— Begin —
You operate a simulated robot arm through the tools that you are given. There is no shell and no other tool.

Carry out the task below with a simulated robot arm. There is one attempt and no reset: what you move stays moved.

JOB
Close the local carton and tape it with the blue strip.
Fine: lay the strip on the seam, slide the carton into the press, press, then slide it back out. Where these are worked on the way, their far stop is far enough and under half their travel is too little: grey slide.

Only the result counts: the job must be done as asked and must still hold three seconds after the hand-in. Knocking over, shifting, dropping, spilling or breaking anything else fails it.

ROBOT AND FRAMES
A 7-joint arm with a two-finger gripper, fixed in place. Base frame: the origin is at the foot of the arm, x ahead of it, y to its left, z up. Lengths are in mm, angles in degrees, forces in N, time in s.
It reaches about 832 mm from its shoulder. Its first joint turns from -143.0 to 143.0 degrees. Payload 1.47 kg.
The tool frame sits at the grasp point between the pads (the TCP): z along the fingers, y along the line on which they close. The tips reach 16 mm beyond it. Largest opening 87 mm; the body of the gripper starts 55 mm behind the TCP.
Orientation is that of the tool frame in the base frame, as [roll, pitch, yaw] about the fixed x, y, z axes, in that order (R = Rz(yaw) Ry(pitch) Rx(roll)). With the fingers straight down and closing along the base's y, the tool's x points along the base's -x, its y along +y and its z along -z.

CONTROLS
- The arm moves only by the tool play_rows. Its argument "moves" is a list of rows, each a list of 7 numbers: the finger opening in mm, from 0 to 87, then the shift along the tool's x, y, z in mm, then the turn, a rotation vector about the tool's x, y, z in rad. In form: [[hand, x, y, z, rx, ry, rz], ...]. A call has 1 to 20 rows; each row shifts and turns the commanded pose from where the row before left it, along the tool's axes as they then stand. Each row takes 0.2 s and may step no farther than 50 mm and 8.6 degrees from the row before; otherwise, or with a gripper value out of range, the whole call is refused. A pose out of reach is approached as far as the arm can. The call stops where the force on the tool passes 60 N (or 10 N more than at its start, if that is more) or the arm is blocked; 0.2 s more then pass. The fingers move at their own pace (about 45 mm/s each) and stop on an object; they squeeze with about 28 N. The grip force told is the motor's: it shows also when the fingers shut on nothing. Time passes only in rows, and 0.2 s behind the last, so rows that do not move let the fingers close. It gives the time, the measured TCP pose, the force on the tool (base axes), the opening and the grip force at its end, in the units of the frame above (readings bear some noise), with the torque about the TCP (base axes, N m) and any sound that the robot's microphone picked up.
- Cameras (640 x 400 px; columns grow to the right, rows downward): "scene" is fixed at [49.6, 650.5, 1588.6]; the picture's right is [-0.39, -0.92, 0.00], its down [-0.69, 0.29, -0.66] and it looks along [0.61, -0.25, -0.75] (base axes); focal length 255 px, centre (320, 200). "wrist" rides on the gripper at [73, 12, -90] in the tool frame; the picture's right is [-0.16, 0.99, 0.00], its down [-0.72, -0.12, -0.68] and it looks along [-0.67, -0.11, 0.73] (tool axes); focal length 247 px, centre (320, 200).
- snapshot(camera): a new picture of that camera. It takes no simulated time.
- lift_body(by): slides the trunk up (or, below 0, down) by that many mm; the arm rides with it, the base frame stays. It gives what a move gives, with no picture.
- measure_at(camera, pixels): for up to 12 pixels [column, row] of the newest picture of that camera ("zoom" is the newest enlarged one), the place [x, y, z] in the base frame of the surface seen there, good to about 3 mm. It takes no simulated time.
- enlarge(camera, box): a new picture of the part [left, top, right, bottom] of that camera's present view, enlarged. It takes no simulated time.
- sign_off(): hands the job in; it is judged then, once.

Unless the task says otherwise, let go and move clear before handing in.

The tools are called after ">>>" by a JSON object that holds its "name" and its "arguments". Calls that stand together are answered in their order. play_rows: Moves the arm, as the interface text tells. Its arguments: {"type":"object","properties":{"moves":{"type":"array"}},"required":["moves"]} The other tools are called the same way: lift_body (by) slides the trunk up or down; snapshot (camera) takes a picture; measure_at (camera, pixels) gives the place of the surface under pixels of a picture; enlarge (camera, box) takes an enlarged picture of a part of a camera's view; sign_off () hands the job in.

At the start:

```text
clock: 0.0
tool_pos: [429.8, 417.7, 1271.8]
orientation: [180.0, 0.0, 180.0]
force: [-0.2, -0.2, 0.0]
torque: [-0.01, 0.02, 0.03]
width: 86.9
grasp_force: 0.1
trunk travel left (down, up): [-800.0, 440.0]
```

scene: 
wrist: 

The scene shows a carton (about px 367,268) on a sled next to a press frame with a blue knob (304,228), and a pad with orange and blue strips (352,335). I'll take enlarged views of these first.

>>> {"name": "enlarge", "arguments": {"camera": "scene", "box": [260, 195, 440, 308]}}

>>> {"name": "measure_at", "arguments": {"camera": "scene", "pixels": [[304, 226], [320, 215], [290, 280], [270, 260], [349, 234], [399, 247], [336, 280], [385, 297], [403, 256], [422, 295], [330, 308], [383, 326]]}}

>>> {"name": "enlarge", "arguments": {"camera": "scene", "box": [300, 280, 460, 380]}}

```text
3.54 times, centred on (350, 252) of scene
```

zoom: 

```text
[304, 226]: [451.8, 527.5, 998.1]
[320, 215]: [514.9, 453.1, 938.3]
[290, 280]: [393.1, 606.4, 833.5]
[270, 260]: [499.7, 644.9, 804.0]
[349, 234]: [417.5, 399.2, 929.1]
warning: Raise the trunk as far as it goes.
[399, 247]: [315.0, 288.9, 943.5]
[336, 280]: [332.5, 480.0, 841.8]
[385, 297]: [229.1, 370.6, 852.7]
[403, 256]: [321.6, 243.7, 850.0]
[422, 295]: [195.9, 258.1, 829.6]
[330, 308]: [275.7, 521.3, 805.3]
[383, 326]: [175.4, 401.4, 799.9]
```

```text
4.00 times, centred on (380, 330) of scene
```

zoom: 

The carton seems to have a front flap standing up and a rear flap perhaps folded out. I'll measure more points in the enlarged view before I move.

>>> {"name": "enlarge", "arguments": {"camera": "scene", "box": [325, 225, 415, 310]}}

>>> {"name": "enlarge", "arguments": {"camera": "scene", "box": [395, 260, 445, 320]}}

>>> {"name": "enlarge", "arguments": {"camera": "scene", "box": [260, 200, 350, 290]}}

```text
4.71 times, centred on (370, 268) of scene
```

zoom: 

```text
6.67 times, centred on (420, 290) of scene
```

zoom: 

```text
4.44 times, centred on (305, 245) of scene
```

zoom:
— End —
The line containing "- lift_body(by): slides" opens the part, and the line containing "Unless the task" closes it. Output that part exactly, with both, and only that.

* **Final result**:
- lift_body(by): slides the trunk up (or, below 0, down) by that many mm; the arm rides with it, the base frame stays. It gives what a move gives, with no picture.
- measure_at(camera, pixels): for up to 12 pixels [column, row] of the newest picture of that camera ("zoom" is the newest enlarged one), the place [x, y, z] in the base frame of the surface seen there, good to about 3 mm. It takes no simulated time.
- enlarge(camera, box): a new picture of the part [left, top, right, bottom] of that camera's present view, enlarged. It takes no simulated time.
- sign_off(): hands the job in; it is judged then, once.

Unless the task says otherwise, let go and move clear before handing in.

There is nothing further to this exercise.